Lev Atlas is currently Principal Viola of the Scottish Opera Orchestra and lecturer in Strings at the Royal Conservatoire of Scotland. A virtuoso Klezmer and Eastern European music performer, he is a living encyclopaedia of hundreds of traditional tunes and has influenced many musicians across Europe.
Lev has enjoyed an outstanding career as a classical musician in his native Russia, then USA and now the UK. A member of the international award winning Rostov String Quartet and first prize-winner of the International Shostakovich Competition and grand prix winner of the Borodin Quartet Competition, Lev has recorded extensively with Koch Swan International in Vienna, MCA Classics in New York, BBC Radio 3, Classic FM and WCBH Boston.

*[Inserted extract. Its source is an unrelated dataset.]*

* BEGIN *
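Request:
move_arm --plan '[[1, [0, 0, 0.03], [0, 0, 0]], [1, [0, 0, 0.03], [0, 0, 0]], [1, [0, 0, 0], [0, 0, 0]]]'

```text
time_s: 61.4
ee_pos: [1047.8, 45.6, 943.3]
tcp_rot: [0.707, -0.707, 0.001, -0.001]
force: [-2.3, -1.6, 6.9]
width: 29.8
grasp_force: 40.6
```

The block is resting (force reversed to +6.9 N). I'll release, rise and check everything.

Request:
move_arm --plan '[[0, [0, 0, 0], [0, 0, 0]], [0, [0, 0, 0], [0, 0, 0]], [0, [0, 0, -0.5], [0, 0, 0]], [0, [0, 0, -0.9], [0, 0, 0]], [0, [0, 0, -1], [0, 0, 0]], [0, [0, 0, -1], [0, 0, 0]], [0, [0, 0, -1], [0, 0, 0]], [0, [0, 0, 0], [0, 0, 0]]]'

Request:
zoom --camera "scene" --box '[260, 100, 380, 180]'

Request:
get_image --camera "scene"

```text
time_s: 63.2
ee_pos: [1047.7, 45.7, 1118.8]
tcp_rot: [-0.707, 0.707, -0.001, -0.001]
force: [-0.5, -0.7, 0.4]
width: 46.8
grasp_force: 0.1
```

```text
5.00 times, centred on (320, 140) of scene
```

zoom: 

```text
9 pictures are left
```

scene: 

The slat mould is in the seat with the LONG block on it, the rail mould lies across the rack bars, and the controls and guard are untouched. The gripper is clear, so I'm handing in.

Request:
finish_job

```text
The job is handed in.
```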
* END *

His solo and lead performances include Wigmore Hall, Great Hall, Moscow State Conservatoire, Glasgow Royal Concert Hall, Usher Hall, St. Petersburg Philharmonic, and Atlantic City Music Festival.
In 2013 completed his PhD and was awarded a title of Doctor in Music and Philosophy by the University of Saint Andrews and the Royal Conservatoire of Scotland for his research, titled “In the Shadow of Shostakovich”.